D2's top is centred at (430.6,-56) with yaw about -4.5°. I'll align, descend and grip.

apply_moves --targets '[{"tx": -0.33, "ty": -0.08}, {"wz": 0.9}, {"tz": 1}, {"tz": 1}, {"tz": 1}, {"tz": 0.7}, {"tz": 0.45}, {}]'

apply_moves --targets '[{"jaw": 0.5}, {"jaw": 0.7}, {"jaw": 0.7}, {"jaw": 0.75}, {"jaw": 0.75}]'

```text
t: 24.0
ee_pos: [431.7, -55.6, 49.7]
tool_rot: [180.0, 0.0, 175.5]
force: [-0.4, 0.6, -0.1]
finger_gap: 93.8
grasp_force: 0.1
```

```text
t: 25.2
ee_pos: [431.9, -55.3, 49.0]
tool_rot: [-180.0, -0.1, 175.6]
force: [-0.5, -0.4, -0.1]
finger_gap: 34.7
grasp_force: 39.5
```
***
▶ **Text block**
After lunch we were given an amusing and informative tour of Matthew Boulton’s home, which has stately rooms yet is compact enough to feel like a family home. Because of James Watt’s two hundredth anniversary, our tour focussed on the great inventor and steam engine designer and how his innovations and partnership with the industrialist and entrepreneur Matthew Boulton led them to play a major role in the early days of Britain’s Industrial Revolution.

We also saw the room where the Lunar men met on days when the full moon enabled them to travel home safely. It was wonderful to imagine the ebb and flow of heated discussions as men such as Bolton, Watt, Erasmus Darwin, Josiah Wedgwood, and Joseph Wright of Derby and many others exchanged ideas and plans. I wish I could have been a fly on the wall! We can heartily recommend the tour!

Judith Foxon

June 2019 Newsletter

Ivan’s fascinating talk in April “Building a Mediaeval French Castle” today was just that – some wealthy enthusiasts with land started in the 1990s – employed people to make the tools, fell and prepare trees,
build carts, clear the site, build huts for cooks, weavers, clothiers, laundresses, build stables for heavy horses etc! They employ quarrymen, masons, carpenters and after twenty years the chateau is rising like a phoenix. The site is open to visitors.

Because of overcrowding the group has sadly moved to the Pearson Centre, which is less convenient, especially for members with mobility problems but holds more people. John Orton was the opening speaker in the new venue and true to form there were teething difficulties – his memory stick refused to “talk” to the laptop – every speak- er’s nightmare! Fortunately for us, John is an experienced speaker and was still able to present an interesting talk on “Witches” with special reference to the Flower family of Bottesford who were employed by the Earl of Belvoir. There was an interesting discussion on “white witches” or herbalists and “evil” witches who caused trouble. After Mother Flower and her two daughters were sacked for “loose living” the Earl’s sons died and the women were tried and found guilty of killing them in revenge by witchcraft – mum died in prison and the daughters were hanged. We needed a coffee afterwards!

Judith Foxon

March 2019 Newsletter

Brian Tuck’s talk in November on the Brookes family of Sarawak was as interesting as promised and quite uplifting in that they took their responsibilities seriously and looked after the people over whom they ruled. They also extended the country substantially through some interesting business deals!

The Christmas Fuddle and quizzes were enjoyed by those able to attend as was the M&S buffet! In January, Jim Lyons gave a fascinating talk on the people behind the development of the Atomic Bomb, which was very well received. In February, Judith Foxon sang the praises of Alfred the Great as skilled diplomat and military strategist whose Law forms the basis of our Common Law and who promoted learning in Church and State in the English Language. His children and grandson completed the unification of England. In March, Chris Christopholus will give us insights into the History of the Peloponnese. Whilst in April, Ivan will challenge us with “Building a 13thC French castle today!”

We are looking forward to our outing to the Jewellery Museum and Soho House, (home of the Lunar Men) in Birmingham in June.

We have a lovely enthusiastic membership and have sadly had to introduce a waiting list since at times the danger of having to sit on someone’s knee has seemed very real!
***
▶ **Exercise tasks**
**A.** I need one stretch of the text block verbatim, from "After lunch we" to "recommend the tour!".
**B.** Resume the text block where it left off.

▶ **Answer list**
**A.**
After lunch we were given an amusing and informative tour of Matthew Boulton’s home, which has stately rooms yet is compact enough to feel like a family home. Because of James Watt’s two hundredth anniversary, our tour focussed on the great inventor and steam engine designer and how his innovations and partnership with the industrialist and entrepreneur Matthew Boulton led them to play a major role in the early days of Britain’s Industrial Revolution.

We also saw the room where the Lunar men met on days when the full moon enabled them to travel home safely. It was wonderful to imagine the ebb and flow of heated discussions as men such as Bolton, Watt, Erasmus Darwin, Josiah Wedgwood, and Joseph Wright of Derby and many others exchanged ideas and plans. I wish I could have been a fly on the wall! We can heartily recommend the tour!

**B.**
Judith Foxon

December 2018 Newsletter

We’ve had two great talks to start the new season. In September John Dornan gave a very interesting talk on “Sir Roger Casement: Hero or Villain?” and in October Andrew Morrison gave us a fascinating insight into “The Highland Clearances”, which were far more complex than I for one realised. In November Brian Tuck will be introducing us to “The Brookes Family of Sarawak”, who I think may have become the unlikely rulers of that country. After that feast for the mind in good company we plan to celebrate Christmas with a fuddle, Quiz and time to chat.

We’re also planning our annual June outing with possibilities suggested so far:

Birmingham: with its famous jewellery quarter and a possible guided walk round the jewellery museum plus Soho House where the Lunar Society met.

Lichfield: with its ancient cathedral and the former homes of Erasmus Darwin and Dr Samuel Johnson.

Judith Foxon

September 2018 Newsletter

We’ve had a good programme this summer, which has been well supported by our members. In May we heard about the redoubtable Ceilia Feinnes who rode round England in the 17th Century and kept a diary describing the stately homes of friends where she stayed, the villages she passed through and everything in between! June saw us catching up with Florence Nightingale as “The Bedridden Revolutionary” – most of us had no idea about her vast correspondence with persons of note to improve nursing care and public health after she returned from the Crimea. In July we learnt about the Franco-Prussian War and the tussles between various personalities nominally on the same side as well as the manoevering for position during the fighting.

For many of us one of the high-lights of the summer was our trip to Gainsborough Old Hall in North Lincolnshire where our Guide, dressed for once in Pilgrim clothes rather than Tudor costume, took us through a rapid history of the British monarchy – accurate but very funny – and their association with Gainsborough as we sat in the great hall. Later after showing us the kitchens (and teaching us the derivation of some common sayings), the bedrooms and the view from the roof, she told us about the role the owners of the Hall played during the beginning of the Nonconformist Movement, which culminated eventually in the voyage of the Pilgim Fathers on the Mayflower. Our Guide was amazing (she left us to care for rescued hoglets at the local hedgehog sanctuary), the food in the cafe was good, the sun shone and the company was excellent! What more could we want?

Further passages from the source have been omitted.